» **Supplied passage**
·····

Il Pane di Altamura, i poeti del forno e del grano

“Non consiglio di fare il pane, può diventare una passione pericolosa, come la poesia. Il pane è una vocazione piuttosto malinconica, che richiede principalmente tempo libero per l’anima. Il poeta e il panettiere sono fratelli, nel fondamentale compito di nutrire l’umanità” (1)

La SS 96 si lascia alle spalle, a nord, l’elegante città di Bari e i grossi centri che vi stanno intorno e procede verso sud-ovest in lievissima salita attraverso immensi oliveti e campi che in gennaio appaiono incolti e sassosi, appena macchiati da qualche gregge di pecore al pascolo. Benvenuti nell’Alta Murgia, terra arida ma generosa, uno dei “granai” storici d’Italia; i suoi campi, bianchi di sassi in inverno, si fanno verdi di grano giovane in primavera e gialli dorati in estate: l’oro del grano duro migliore d’Italia… come si dice qui. Sulla cima larga e piatta di un colle dal vasto panorama sta la città di Altamura, coi resti delle sua mura megalitiche preistoriche (Altus Murus) e il centro storico bianco come si conviene a una città di Puglia, chiaro di pietra calcarea di Trani e di Gravina: palazzi, chiese e i claustri racchiusi in se stessi con piccoli cortili stretti fra le case, una tipologia urbana che sa di Grecia ma anche un po’ di Maghreb e di Mediterraneo Orientale. Dici Altamura e pensi al pane… La storia di Altamura è strettamente legata al pane, alimento fondamentale per tutti i popoli che vivono intorno alle rive del Mediterraneo e che hanno nella “Mezzaluna Fertile” del Vicino Oriente la terra d’origine della loro agricoltura e della loro cultura (questa legata a quella non solo per etimologia).

La struttura urbanistica storica delle campagne altomurgiane consiste di grossi centri urbani con  migliaia di abitanti posti al centro di grandi estensioni di campi coltivati, e di masserie isolate nella campagna che – olim – ospitavano anche più di cento persone. Che vivessero nei “paesoni” o nelle masserie, i contadini che dovevano percorrere lunghe distanze giornaliere per recarsi al lavoro avevano bisogno di cibi facilmente trasportabili e ben conservabili, e il pane era il principale alimento fornito di questi requisiti. Pani grandi, quindi, e con una struttura che impedisse il rapido deterioramento, né troppo duro né ammuffito in fretta. Non sarà bastato un solo giorno per “inventare” il pane di grano duro di Altamura, ma il prodotto nato in un impreciso momento storico dall’ingegno di uno, dieci, cento anonimi fornai è stato indubbiamente un’invenzione geniale e di imperituro successo.

·····

» **Data segment**

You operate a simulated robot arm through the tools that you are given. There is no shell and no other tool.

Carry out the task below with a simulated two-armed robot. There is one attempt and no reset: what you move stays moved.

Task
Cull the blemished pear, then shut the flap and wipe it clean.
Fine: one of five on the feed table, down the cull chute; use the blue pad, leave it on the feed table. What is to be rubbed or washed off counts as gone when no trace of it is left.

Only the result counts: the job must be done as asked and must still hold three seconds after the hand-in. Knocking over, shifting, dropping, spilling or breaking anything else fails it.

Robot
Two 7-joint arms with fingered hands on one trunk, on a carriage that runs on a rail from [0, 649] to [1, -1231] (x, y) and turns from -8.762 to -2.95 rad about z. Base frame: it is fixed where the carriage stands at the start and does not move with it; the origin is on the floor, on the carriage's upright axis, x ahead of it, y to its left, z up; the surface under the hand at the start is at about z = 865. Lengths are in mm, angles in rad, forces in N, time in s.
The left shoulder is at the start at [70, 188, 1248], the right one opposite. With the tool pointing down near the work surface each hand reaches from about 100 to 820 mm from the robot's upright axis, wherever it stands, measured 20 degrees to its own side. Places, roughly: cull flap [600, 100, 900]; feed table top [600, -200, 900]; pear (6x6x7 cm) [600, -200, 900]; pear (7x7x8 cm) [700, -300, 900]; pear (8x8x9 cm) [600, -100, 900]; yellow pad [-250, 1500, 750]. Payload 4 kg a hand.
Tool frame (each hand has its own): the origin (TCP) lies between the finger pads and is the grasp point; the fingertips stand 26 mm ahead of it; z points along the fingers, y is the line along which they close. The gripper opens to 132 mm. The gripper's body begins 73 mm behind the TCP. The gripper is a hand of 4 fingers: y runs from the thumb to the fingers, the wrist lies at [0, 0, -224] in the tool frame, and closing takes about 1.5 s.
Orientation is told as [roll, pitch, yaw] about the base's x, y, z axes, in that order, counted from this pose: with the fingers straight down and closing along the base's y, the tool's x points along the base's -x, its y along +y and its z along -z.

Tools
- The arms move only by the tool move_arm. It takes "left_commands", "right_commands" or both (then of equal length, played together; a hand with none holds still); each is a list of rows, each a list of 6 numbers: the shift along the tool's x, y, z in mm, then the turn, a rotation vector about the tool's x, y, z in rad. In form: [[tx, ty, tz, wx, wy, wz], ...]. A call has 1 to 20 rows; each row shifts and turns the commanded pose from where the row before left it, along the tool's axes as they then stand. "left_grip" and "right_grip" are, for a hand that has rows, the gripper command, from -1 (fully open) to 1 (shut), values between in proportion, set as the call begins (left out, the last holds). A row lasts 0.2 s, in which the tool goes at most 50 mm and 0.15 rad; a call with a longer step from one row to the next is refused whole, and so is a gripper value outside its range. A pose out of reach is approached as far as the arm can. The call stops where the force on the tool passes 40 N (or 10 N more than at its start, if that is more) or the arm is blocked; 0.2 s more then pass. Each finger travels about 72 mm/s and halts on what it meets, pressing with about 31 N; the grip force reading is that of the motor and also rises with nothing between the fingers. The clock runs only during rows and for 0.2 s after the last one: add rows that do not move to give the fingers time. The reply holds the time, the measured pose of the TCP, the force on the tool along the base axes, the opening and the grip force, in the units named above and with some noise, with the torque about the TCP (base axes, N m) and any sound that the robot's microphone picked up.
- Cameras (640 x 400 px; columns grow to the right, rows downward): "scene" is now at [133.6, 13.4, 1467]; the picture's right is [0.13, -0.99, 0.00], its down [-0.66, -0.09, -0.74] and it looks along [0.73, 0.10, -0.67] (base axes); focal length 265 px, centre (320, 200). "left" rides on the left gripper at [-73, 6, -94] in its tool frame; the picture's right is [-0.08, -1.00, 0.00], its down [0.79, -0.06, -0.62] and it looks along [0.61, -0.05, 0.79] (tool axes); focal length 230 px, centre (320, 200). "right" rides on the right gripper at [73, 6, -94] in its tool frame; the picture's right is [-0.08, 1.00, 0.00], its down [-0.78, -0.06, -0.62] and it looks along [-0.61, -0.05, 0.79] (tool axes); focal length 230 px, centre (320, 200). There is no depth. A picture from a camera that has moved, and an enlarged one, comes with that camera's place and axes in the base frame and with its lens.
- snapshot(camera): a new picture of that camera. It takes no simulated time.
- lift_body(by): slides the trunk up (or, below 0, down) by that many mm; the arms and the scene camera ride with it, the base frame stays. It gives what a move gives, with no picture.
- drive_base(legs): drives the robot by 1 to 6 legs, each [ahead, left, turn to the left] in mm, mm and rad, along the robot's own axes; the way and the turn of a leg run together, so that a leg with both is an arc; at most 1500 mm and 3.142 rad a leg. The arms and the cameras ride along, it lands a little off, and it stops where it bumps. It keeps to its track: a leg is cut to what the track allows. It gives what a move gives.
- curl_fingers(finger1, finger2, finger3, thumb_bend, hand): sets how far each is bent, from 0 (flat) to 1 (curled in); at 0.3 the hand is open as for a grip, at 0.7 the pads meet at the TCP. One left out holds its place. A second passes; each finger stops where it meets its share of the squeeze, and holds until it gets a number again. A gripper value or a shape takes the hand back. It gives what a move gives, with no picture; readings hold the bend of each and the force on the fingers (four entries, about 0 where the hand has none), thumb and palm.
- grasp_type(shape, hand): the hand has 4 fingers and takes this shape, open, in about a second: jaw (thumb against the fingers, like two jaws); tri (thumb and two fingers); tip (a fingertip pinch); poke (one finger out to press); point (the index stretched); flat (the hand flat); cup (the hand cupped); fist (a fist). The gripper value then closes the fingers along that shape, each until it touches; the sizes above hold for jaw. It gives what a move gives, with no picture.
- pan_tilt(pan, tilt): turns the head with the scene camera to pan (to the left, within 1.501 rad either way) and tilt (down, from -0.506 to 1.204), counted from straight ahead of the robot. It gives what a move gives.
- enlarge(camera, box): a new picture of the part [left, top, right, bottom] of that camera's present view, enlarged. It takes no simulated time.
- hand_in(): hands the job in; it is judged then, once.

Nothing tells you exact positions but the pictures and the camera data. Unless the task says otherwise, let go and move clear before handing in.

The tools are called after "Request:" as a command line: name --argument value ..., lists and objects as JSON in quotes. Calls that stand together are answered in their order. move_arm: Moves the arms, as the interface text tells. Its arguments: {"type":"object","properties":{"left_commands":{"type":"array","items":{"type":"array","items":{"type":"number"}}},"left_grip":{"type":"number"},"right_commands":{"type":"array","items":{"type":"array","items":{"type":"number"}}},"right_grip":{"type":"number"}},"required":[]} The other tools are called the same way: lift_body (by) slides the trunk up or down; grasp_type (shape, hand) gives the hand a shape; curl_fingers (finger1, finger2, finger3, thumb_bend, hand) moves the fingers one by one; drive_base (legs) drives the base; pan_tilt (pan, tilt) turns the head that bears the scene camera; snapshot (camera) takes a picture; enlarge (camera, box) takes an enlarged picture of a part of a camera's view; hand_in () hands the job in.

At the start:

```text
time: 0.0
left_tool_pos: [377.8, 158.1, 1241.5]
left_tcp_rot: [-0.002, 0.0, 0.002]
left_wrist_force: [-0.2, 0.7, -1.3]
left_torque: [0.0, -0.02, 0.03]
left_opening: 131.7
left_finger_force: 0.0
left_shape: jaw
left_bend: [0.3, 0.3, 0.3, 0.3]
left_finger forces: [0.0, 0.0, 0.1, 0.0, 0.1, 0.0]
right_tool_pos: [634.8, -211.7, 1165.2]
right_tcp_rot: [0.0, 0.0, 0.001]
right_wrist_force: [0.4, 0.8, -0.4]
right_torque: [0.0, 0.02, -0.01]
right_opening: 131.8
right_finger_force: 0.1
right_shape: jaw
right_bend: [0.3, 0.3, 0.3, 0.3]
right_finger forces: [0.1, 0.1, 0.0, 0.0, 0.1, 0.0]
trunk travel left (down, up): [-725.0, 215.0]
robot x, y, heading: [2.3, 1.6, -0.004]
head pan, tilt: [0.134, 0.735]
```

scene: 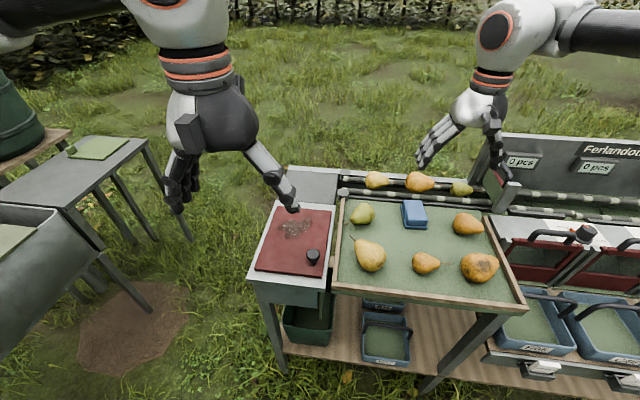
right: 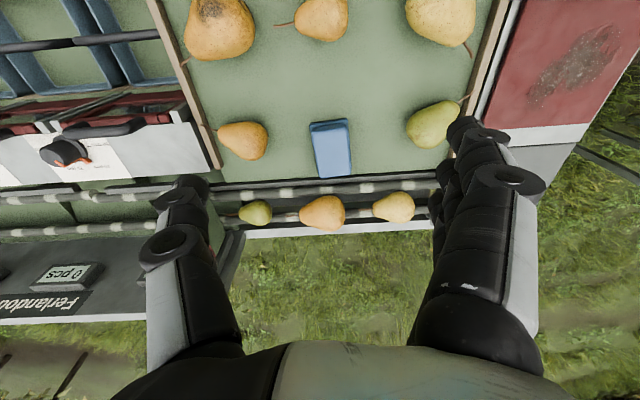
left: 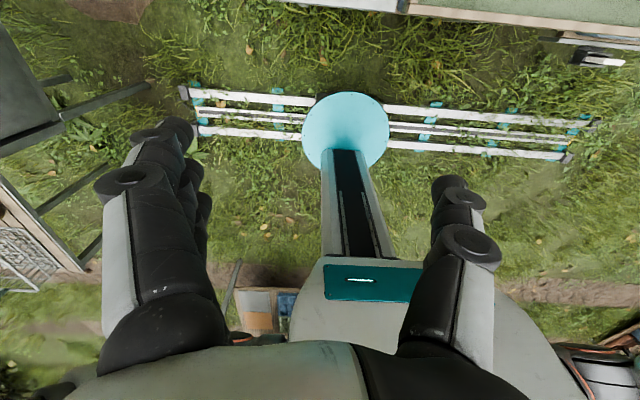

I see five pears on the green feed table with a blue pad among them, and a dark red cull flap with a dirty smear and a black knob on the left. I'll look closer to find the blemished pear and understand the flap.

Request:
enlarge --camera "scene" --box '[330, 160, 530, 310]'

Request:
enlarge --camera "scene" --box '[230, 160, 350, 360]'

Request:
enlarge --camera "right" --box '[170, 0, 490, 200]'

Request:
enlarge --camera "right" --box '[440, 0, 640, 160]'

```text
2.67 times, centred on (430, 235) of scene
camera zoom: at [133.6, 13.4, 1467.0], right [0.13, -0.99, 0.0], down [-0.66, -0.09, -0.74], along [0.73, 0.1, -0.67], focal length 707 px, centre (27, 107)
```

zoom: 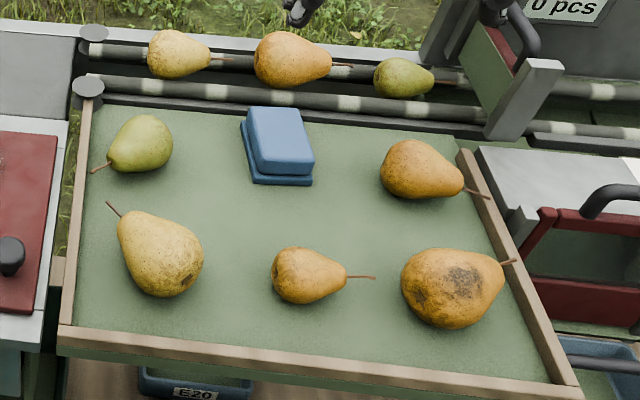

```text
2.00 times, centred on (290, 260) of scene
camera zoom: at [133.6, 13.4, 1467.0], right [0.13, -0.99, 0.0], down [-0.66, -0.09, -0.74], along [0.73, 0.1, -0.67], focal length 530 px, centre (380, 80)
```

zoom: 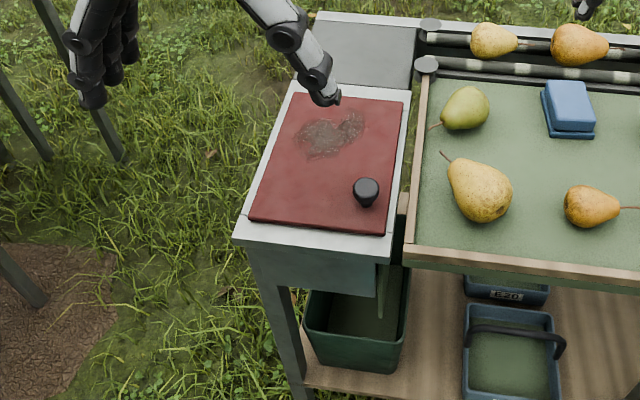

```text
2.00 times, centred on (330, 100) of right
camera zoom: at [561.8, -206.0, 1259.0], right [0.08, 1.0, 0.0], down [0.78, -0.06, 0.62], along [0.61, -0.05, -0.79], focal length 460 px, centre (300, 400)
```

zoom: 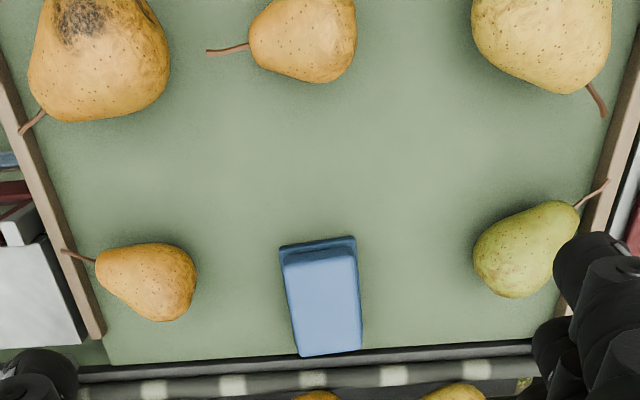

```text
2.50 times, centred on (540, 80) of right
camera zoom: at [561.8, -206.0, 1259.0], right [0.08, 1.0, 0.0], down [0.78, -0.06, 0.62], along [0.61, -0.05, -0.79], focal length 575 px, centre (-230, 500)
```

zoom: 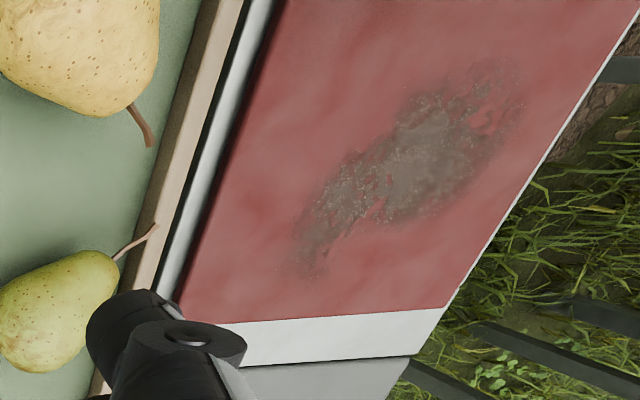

·····

» **Task A**
Of the lines above, extract only those from the line with "Carry out the" to the line with "Two 7-joint arms", both included, exactly as written.
» **Task B**
Your answer continues the supplied passage from its final sentence.

» **Expected answer A**
Carry out the task below with a simulated two-armed robot. There is one attempt and no reset: what you move stays moved.

Task
Cull the blemished pear, then shut the flap and wipe it clean.
Fine: one of five on the feed table, down the cull chute; use the blue pad, leave it on the feed table. What is to be rubbed or washed off counts as gone when no trace of it is left.

Only the result counts: the job must be done as asked and must still hold three seconds after the hand-in. Knocking over, shifting, dropping, spilling or breaking anything else fails it.

Robot
Two 7-joint arms with fingered hands on one trunk, on a carriage that runs on a rail from [0, 649] to [1, -1231] (x, y) and turns from -8.762 to -2.95 rad about z. Base frame: it is fixed where the carriage stands at the start and does not move with it; the origin is on the floor, on the carriage's upright axis, x ahead of it, y to its left, z up; the surface under the hand at the start is at about z = 865. Lengths are in mm, angles in rad, forces in N, time in s.

» **Expected answer B**
Tutto ha inizio dal grano duro(2): delle molte varietà autoctone di grano duro dell’Alta Murgia barese, l’unica che ancora venga coltivata diffusamente – ci sono una ventina di produttori – è il Simeto; la sua semola rimacinata viene mescolata con lievito madre naturale a pasta acida – giammai usare il banale lievito di birra! – e con acqua tiepida e sale marino.

Quando l’impasto è omogeneo si lascia lievitare per due o tre ore, coperto da un panno di cotone. Poi si riprende a lavorare la massa, modellandola secondo il peso desiderato. Storicamente si facevano forme di cinque chili, in grado di durare fino a quindici giorni; oggi le forme standard pesano un chilo: gli usi, i gusti e le dimensioni delle famiglie sono cambiati parecchio…peraltro più la forma è grande, più si conserva a lungo. Un’altra ora di lievitazione, poi si pratica un’incisione circolare intorno all’impasto e gli si dà una di quelle forme curiose che caratterizzano a prima vista il vero pane di Altamura: le più tipiche sono quella del “pane accavallato” (in dialetto suona u Sckuanète), in cui una parte dell’impasto viene ripiegato su se stesso, e quella del “pane morbido” (u Puène muedde), anticamente preferito dai contadini e dai pastori.

Se il grano duro è il primo elemento fondamentale per fare un buon pane e il lievito madre è il secondo, il forno è il terzo: i forni tradizionali in pietra sono ancora oggi un elemento urbanistico importante ad Altamura; possono essere costruiti in tufo o in “màzzaro” (pietra di Gravina), un marmo locale  refrattario; hanno cappe molto alte, bocche capaci di ospitare anche più di 300 chili di pane – un tempo si facevano infornate anche di 550 chili – e le pale per l’infornata hanno necessariamente manici lunghissimi di non facilissima manovrabilità; sono forni a legna a combustione diretta alimentati tradizionalmente soltanto con legna di quercia. Storicamente, i forni erano di quartiere o di masseria: ogni quartiere ne aveva uno e naturalmente ogni masseria doveva essere autosufficiente in tutto.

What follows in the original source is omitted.